As Uncle Abe said in his State of the Union message to Congress in 1861
Labor is prior to and independent of capital. Capital is only the fruit of labor, and could never have existed if labor had not first existed. Labor is the superior of capital, and deserves much the higher consideration. Capital has its rights, which are as worthy of protection as any other rights. Nor is it denied that there is, and probably always will be, a relation between labor and capital producing mutual benefits. The error is in assuming that the whole labor of community exists within that relation.
We need to stop operating with old assumptions about the relationship between capital and labor. Capital may have lots of dollars and lackeys in government at the moment, but we have the numbers and are starting to show our collective will all around the country. We have it in us to defend what so many people fought and died for, and to make additional gains if we keep the momentum.
I'm not sure if Bellamy would've been surprised that by 2000 (or 2011) we still weren't (or aren't) a workers' utopia. He can be forgiven for not exactly predicting the future of labor (yet he was uncannily prescient about a lot of interesting technological and societal developments).

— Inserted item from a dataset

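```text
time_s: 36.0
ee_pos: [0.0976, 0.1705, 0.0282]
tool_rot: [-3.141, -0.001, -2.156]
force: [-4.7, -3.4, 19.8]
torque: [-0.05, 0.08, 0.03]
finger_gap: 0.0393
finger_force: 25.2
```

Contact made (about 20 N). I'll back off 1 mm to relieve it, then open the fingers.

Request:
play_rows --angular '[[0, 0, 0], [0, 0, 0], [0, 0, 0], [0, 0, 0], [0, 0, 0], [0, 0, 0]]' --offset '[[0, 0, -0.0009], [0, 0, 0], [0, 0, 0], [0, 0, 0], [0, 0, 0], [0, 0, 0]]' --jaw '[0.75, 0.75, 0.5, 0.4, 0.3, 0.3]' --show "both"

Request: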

Even though most of the folks in WI, IN, OH and all over the US haven't read his book, they are helping realize an important component of Bellamy's vision: The enfranchisement of humanity...may be regarded as a species of second birth of the race.
Let's stay at it so we can look forward to a more humane future for ourselves and our posterity.
ntodd
PS--I know this is meandering and longwinded, and quite possibly not overly coherent. Been a rough couple weeks with SamLTPax and I'm not sure I've got all my wits about me, but I felt compelled to blog this and it just kinda took on a life of its own. So there you have it.